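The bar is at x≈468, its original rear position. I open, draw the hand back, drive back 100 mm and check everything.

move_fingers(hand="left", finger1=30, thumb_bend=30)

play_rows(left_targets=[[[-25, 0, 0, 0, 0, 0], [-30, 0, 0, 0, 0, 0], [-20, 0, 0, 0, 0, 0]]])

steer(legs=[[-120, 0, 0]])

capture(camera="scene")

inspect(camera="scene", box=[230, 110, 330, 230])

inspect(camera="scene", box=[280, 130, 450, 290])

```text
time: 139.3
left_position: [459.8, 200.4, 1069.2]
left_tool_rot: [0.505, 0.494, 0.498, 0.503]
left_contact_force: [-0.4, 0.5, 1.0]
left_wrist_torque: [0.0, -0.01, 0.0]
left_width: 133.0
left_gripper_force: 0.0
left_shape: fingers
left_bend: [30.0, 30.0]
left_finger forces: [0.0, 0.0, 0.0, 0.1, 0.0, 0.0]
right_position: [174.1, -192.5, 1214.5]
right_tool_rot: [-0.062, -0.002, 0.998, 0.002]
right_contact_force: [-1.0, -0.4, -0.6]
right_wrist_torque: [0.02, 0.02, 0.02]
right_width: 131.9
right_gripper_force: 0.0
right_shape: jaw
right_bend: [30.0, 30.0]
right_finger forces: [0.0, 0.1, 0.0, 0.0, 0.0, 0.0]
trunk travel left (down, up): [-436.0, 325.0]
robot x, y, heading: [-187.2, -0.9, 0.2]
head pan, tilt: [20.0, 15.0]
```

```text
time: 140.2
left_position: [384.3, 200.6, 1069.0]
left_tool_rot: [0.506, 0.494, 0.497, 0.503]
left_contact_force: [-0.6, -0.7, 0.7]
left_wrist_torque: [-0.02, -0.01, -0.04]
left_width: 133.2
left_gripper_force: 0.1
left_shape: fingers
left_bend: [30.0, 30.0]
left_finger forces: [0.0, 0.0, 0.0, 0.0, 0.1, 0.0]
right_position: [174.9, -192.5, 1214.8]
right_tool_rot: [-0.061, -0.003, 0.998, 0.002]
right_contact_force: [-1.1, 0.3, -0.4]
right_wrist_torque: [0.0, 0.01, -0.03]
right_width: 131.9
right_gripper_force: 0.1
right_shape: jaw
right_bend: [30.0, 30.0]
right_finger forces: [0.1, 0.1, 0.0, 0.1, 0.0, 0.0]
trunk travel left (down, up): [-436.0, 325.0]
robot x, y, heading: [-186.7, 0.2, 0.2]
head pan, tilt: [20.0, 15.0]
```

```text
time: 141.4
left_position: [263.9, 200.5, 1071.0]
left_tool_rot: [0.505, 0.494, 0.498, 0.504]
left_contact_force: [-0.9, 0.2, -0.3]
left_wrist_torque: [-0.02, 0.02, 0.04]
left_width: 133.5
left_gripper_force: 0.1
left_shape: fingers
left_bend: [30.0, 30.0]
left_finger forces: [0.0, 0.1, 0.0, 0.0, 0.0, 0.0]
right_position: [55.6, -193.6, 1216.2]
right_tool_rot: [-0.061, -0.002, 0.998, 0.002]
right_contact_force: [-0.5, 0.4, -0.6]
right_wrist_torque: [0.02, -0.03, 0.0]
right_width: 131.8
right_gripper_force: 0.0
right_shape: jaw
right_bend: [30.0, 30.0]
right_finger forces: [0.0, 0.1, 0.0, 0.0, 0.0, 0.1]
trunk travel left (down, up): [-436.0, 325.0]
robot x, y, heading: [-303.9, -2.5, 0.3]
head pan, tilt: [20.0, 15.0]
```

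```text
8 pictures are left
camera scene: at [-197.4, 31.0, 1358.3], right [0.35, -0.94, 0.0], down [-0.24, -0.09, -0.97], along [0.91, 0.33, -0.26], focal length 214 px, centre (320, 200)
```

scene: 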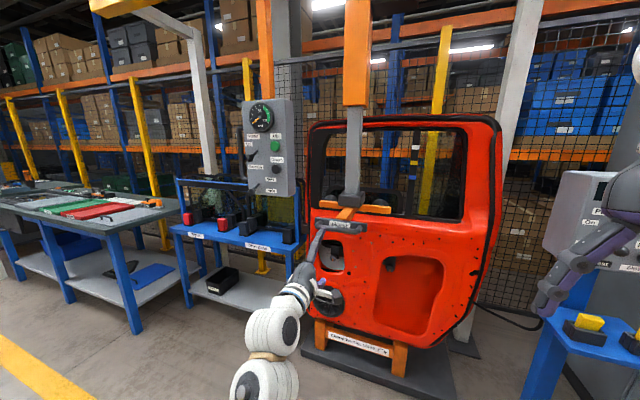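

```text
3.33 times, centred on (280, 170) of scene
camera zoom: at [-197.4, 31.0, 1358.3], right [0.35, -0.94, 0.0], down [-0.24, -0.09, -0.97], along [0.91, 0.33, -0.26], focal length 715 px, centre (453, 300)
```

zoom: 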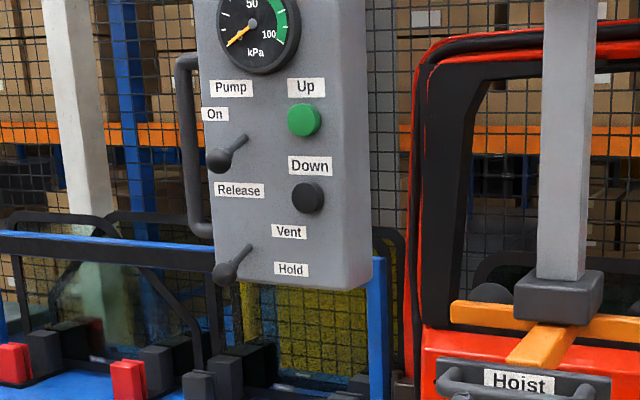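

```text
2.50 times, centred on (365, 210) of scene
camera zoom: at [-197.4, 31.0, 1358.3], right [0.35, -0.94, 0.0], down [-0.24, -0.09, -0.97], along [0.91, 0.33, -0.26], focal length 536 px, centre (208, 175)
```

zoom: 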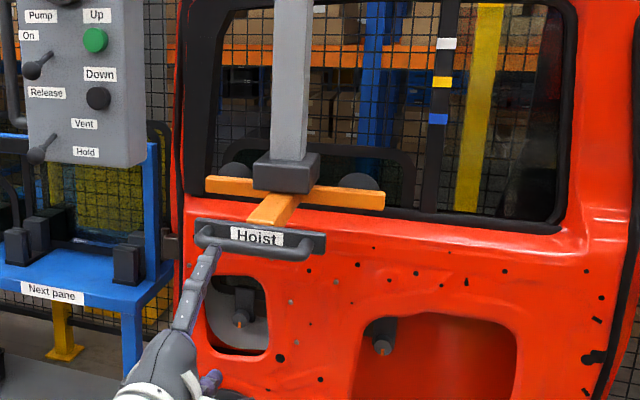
■ ■ ■ ■
#### [WHAT IS ASKED]
a. I need one stretch of the excerpt provided verbatim, from "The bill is" to "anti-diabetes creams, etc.".
b. Go on with the excerpt provided that begins "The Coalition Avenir" from its last line.

#### [EXCERPT PROVIDED]
■ ■ ■ ■
The Coalition Avenir Québec (CAQ) government wants to crack down on online identity thieves.
On Thursday, Justice Minister Simon Jolin-Barrette introduced Bill 24, An Act to protect consumers from the misleading or fraudulent use of a person’s identity or image.
The bill is intended to be a response to what has recently been experienced by several public figures, such as Véronique Cloutier, Normand Brathwaite, Maripier Morin, Claude Legault, Marie-Claude Barrette and Ève-Marie Lortie.
Their faces and voices have been used without their consent by fraudsters to promote bogus services or products: high-performing financial products, miracle weight loss products, anti-diabetes creams, etc.
Bill 24 proposes to combine the Office de la protection du consommateur (OPC) and the Autorité des marchés financiers (AMF), and to give them a new power to make orders, like the one currently held by the courts.
■ ■ ■ ■
#### [ANSWERS PROVIDED]
a.
The bill is intended to be a response to what has recently been experienced by several public figures, such as Véronique Cloutier, Normand Brathwaite, Maripier Morin, Claude Legault, Marie-Claude Barrette and Ève-Marie Lortie.
Their faces and voices have been used without their consent by fraudsters to promote bogus services or products: high-performing financial products, miracle weight loss products, anti-diabetes creams, etc.

b.
Both the president of the OPC and the president of the AMF could order a person or company to stop using a person’s image without their consent, for example in false advertising.
If the order is not respected, it could be filed in Superior Court and the offender could ultimately be charged with contempt of court, which is punishable by jail time.
The offender would then be liable to fines of up to $62,500 for a person, $125,000 for a company (or 5 per cent of its worldwide turnover).
At a press conference on Thursday, Jolin-Barrette thanked Barrette who, last year, broadcast the documentary “Marie contre Goliath” on the phenomenon of identity theft.
“Ms. Barrette, I say thank you. The cry from the heart that you have launched will not be left unheeded,” said the minister.
“Thanks to you, Quebecers will be better protected. The new tool that the OPC and the AMF are equipping themselves with will allow us to intervene more effectively and more quickly.”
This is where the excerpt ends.